- **Text extract**
==*==
Gökhan ARTAN/İSTANBUL, () ŞİŞLİ Belediye Başkanı Hayri İnönü,  31 Mart yerel seçimlerinde partisinin kendisini yeniden aday göstermesi halinde hedefinin 2014 seçimlerinde aldığı yüzde 61,60'lık oy oranını yüzde 65’e çıkarmak olduğunu söyledi.  İnönü, Şişli Belediyesi Eski Başkanı Mustafa Sarıgül'ün aday olduğunu belirten ve  "48 aydır bir tek gün denize dahi girmedim. Şişli'nin her sokağında vardım" sözleri üzerine  ""Neden 48 ay? Pek onu anlamadım yani 4 sene ediyor. Demek ki belediye başkanıyken belli bir süre sonra çalışmaya başlamış" dedi.

'ya açıklamalarda bulunan Hayri İnönü "Tabii 65 almak isterim. Elimden geleni yapacağım. Şişli için çalışıyoruz. Çalışacağız da. Büyük bir seçim çalışması yapmıyoruz. Benim amacım ciddi bir oy almak. Dört belediye var ise CHP'nin kazanması muhtemel birisi de Şişli’dir. İyi bir sonuç almak istiyoruz. Referandumda yüzde 72 hayır çıktı. Ölçüsel olarak söylüyorum, ciddi anlamda bir muhalefet. Şişli dediğimiz çok karışıktır. Çok farklı etnik gruplar var. Demek ki herkes birbirini seviyor. Herkes birbirine karşı eşit davranıyor. Türkiye'de başka bir ilçenin var olduğunu sanmıyorum. Biliyorsunuz farklı din gruplarından insanlar da yaşıyor. Aşağı yukarı 28 bin Ermeni vatandaşımız Şişli’de yaşıyor. 22 bine yakın Roman vatandaşımız var. Hep birlikte yaşayabilmeyi becerebilen bir yapımız var. Şişli’nin güzelliği burada" dedi.
==*==
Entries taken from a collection
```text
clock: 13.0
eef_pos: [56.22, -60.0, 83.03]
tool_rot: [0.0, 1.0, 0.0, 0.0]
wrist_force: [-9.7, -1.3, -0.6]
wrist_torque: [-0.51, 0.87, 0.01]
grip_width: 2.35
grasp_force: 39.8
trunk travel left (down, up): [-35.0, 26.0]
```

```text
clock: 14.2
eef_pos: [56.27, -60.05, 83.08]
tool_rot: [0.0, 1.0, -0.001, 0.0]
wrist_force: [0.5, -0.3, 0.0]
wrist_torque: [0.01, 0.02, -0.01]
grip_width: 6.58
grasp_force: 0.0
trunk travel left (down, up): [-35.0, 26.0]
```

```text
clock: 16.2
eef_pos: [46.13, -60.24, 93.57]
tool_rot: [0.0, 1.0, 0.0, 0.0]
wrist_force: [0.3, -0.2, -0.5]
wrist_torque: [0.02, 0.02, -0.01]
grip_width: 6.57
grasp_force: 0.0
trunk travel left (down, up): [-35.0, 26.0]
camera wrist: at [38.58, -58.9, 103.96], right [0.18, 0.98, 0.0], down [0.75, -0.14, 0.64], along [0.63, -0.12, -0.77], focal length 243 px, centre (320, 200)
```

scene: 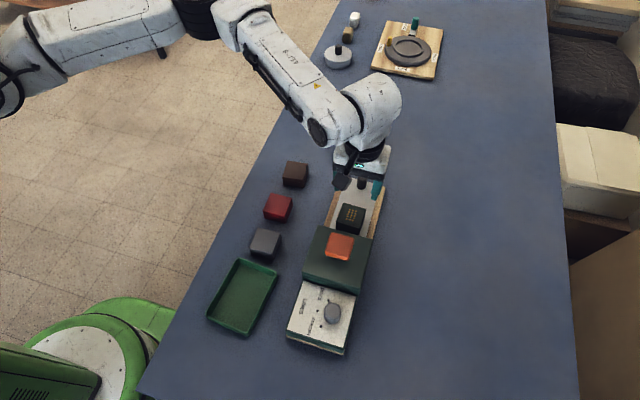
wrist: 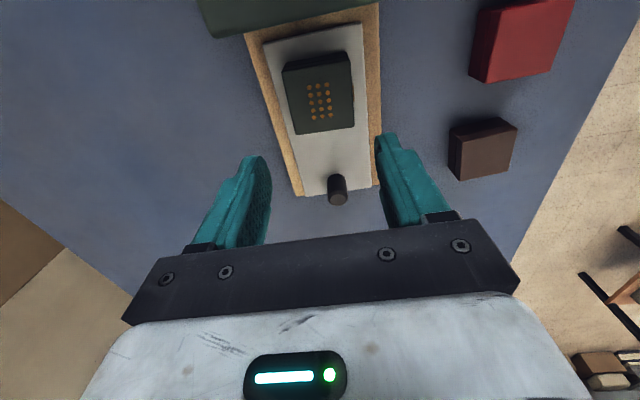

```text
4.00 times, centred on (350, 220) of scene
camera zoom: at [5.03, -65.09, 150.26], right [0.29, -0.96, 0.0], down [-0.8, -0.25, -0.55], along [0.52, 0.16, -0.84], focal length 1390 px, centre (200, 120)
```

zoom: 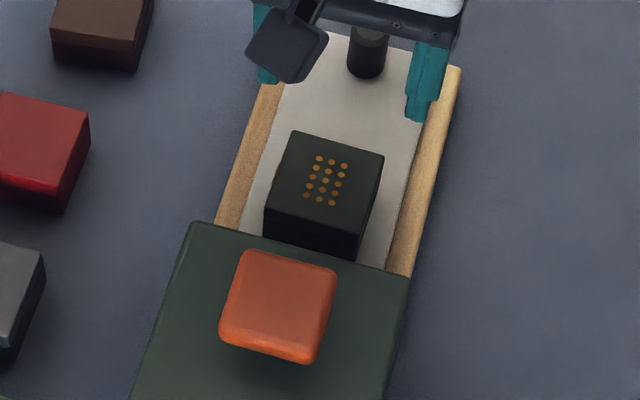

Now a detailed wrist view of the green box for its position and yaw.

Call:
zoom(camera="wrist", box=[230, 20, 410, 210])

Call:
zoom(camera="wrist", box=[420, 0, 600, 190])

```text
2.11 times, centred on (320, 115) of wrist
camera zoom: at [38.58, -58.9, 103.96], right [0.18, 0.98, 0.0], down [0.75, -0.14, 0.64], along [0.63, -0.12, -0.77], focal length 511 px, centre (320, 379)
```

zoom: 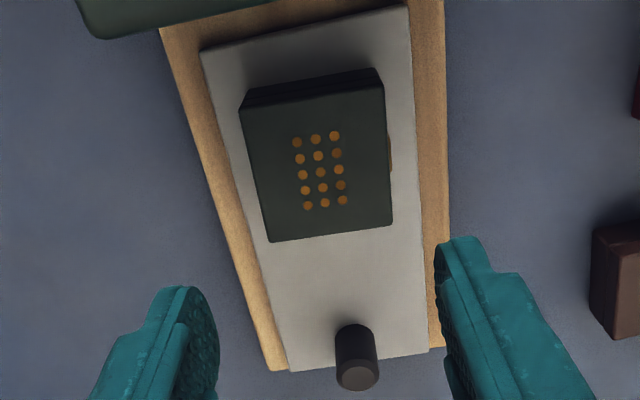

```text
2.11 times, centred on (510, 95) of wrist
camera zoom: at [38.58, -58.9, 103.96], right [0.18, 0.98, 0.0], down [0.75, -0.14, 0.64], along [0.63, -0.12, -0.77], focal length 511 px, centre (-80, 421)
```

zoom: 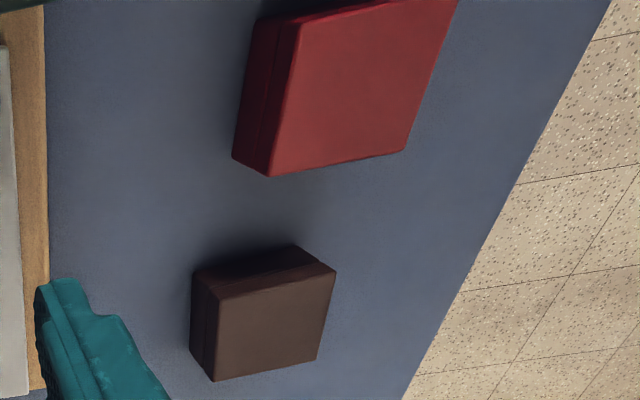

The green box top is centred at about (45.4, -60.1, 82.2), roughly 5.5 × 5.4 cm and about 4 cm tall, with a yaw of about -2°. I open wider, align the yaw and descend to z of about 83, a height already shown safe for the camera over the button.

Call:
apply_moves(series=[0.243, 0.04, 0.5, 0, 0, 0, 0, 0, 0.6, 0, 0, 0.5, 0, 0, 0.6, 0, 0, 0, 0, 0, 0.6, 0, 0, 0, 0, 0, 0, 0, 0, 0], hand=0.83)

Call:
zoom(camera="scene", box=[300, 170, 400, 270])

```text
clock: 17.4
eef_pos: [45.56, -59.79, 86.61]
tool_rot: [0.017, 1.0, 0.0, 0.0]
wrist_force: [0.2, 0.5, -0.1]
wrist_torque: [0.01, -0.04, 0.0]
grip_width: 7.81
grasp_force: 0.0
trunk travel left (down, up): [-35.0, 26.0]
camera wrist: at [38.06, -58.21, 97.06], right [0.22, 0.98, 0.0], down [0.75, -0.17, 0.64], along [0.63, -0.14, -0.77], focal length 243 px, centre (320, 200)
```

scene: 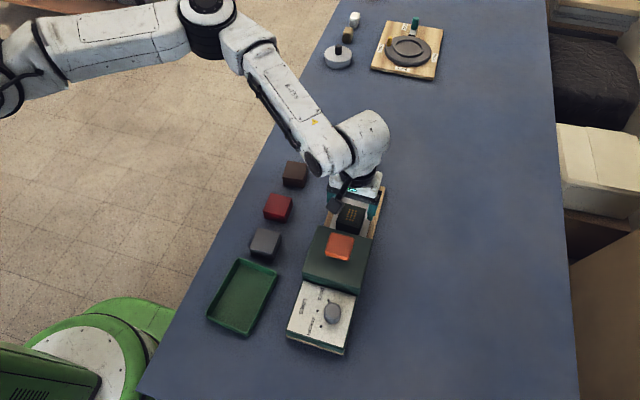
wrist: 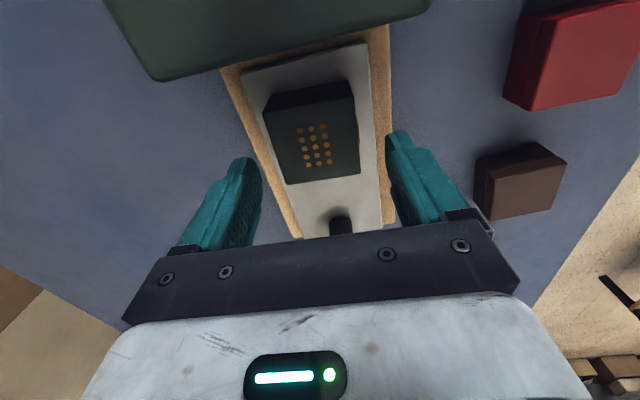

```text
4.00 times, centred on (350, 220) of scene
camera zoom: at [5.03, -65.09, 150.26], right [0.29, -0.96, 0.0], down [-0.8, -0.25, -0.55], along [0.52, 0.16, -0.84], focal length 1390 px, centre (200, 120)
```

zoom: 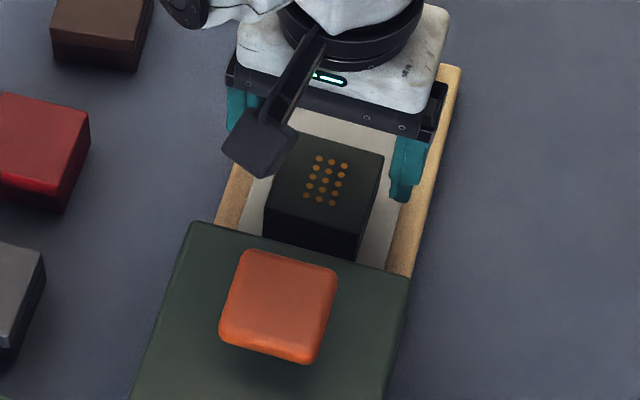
==*==
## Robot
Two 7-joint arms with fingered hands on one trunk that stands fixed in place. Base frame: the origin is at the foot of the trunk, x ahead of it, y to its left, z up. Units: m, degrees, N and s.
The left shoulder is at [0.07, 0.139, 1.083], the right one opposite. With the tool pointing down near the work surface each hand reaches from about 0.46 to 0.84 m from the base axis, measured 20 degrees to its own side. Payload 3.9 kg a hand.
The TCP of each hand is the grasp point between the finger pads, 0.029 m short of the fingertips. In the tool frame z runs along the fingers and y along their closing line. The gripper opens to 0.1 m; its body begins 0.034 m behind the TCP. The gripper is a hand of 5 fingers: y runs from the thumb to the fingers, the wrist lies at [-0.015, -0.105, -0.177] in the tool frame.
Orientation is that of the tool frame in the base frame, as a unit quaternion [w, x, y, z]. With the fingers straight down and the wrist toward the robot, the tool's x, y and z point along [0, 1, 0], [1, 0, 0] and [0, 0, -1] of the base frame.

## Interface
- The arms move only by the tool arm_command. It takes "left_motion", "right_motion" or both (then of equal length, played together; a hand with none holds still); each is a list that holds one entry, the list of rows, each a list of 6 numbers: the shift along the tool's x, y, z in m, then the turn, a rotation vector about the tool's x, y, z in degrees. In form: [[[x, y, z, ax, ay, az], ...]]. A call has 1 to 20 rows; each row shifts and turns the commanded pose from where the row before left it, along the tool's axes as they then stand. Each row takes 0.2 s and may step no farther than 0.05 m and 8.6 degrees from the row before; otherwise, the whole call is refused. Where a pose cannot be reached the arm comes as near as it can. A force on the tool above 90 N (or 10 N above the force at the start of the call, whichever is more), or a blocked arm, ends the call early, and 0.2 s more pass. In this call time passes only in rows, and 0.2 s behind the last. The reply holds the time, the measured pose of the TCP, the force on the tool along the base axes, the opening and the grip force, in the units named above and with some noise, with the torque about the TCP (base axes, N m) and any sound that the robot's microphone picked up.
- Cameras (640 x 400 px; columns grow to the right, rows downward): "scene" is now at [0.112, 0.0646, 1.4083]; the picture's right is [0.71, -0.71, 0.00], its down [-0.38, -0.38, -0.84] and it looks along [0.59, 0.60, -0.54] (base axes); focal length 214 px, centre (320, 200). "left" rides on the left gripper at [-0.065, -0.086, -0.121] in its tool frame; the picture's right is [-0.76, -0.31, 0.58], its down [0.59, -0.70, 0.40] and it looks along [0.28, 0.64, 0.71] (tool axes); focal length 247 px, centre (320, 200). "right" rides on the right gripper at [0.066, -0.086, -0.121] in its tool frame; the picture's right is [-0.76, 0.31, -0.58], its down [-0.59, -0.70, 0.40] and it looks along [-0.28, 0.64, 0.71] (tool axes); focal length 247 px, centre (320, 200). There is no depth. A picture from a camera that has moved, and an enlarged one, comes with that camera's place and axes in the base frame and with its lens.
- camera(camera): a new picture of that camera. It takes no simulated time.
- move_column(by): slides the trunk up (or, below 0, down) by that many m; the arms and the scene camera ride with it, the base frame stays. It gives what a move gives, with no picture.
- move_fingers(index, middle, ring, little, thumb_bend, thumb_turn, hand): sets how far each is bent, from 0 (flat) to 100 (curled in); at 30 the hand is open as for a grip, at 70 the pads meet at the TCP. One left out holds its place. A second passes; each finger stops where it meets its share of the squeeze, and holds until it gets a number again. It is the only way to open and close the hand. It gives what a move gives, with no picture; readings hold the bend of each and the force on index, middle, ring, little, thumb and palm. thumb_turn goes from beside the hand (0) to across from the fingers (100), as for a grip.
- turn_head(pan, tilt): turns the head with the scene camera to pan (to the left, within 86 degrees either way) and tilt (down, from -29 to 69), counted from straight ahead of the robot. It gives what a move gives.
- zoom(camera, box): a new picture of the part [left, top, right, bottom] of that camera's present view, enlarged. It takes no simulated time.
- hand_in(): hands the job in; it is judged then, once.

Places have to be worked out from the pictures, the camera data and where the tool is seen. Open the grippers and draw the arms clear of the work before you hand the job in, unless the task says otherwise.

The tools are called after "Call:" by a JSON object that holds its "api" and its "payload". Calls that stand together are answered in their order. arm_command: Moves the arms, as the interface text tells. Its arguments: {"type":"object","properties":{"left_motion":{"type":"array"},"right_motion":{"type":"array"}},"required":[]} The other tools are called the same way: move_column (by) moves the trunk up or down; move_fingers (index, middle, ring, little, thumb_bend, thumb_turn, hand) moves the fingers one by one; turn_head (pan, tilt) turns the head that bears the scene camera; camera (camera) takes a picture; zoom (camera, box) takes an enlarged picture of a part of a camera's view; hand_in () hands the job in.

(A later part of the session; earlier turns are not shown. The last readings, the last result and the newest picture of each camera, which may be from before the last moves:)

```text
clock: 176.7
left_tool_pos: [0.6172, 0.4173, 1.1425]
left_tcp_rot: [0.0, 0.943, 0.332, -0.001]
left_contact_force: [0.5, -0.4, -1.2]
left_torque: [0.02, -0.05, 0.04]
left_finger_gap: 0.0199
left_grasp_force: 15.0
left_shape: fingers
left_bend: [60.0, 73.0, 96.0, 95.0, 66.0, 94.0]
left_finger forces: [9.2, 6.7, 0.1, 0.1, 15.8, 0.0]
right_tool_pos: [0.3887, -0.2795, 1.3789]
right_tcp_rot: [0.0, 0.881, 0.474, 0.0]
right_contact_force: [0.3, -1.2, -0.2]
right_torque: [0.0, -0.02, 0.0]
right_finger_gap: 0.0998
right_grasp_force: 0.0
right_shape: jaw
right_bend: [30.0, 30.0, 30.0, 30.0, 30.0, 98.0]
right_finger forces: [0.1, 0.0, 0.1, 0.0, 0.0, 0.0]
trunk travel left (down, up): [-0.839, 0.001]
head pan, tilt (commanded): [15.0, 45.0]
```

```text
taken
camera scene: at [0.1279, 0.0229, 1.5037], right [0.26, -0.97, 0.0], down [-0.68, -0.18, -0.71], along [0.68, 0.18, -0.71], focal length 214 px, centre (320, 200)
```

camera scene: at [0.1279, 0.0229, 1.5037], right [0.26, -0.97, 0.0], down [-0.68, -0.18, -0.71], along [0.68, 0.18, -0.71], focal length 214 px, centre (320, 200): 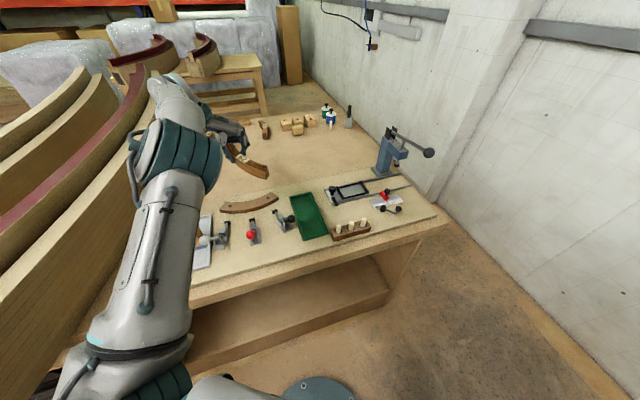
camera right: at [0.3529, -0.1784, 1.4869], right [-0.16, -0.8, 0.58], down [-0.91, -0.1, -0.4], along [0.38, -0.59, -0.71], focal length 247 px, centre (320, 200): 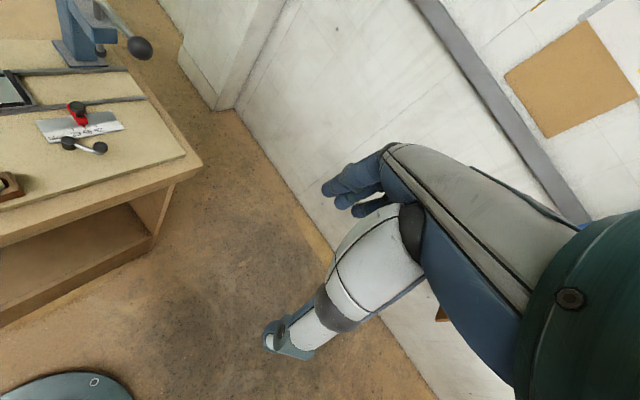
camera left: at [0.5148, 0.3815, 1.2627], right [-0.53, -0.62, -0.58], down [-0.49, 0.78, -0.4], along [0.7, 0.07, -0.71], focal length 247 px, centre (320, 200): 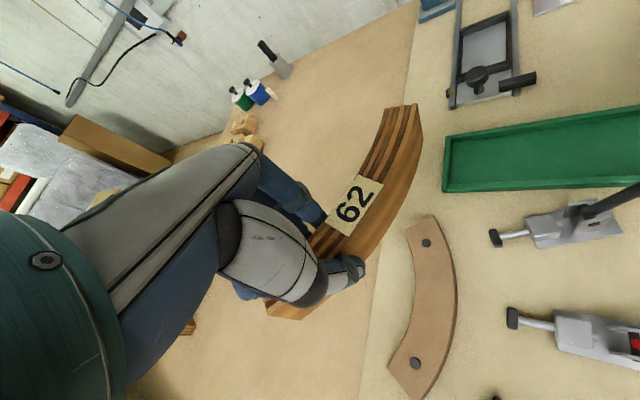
==*==
Reproduce the entire text extract without changes.

- **Completed exercise**
Gökhan ARTAN/İSTANBUL, () ŞİŞLİ Belediye Başkanı Hayri İnönü,  31 Mart yerel seçimlerinde partisinin kendisini yeniden aday göstermesi halinde hedefinin 2014 seçimlerinde aldığı yüzde 61,60'lık oy oranını yüzde 65’e çıkarmak olduğunu söyledi.  İnönü, Şişli Belediyesi Eski Başkanı Mustafa Sarıgül'ün aday olduğunu belirten ve  "48 aydır bir tek gün denize dahi girmedim. Şişli'nin her sokağında vardım" sözleri üzerine  ""Neden 48 ay? Pek onu anlamadım yani 4 sene ediyor. Demek ki belediye başkanıyken belli bir süre sonra çalışmaya başlamış" dedi.

'ya açıklamalarda bulunan Hayri İnönü "Tabii 65 almak isterim. Elimden geleni yapacağım. Şişli için çalışıyoruz. Çalışacağız da. Büyük bir seçim çalışması yapmıyoruz. Benim amacım ciddi bir oy almak. Dört belediye var ise CHP'nin kazanması muhtemel birisi de Şişli’dir. İyi bir sonuç almak istiyoruz. Referandumda yüzde 72 hayır çıktı. Ölçüsel olarak söylüyorum, ciddi anlamda bir muhalefet. Şişli dediğimiz çok karışıktır. Çok farklı etnik gruplar var. Demek ki herkes birbirini seviyor. Herkes birbirine karşı eşit davranıyor. Türkiye'de başka bir ilçenin var olduğunu sanmıyorum. Biliyorsunuz farklı din gruplarından insanlar da yaşıyor. Aşağı yukarı 28 bin Ermeni vatandaşımız Şişli’de yaşıyor. 22 bine yakın Roman vatandaşımız var. Hep birlikte yaşayabilmeyi becerebilen bir yapımız var. Şişli’nin güzelliği burada" dedi.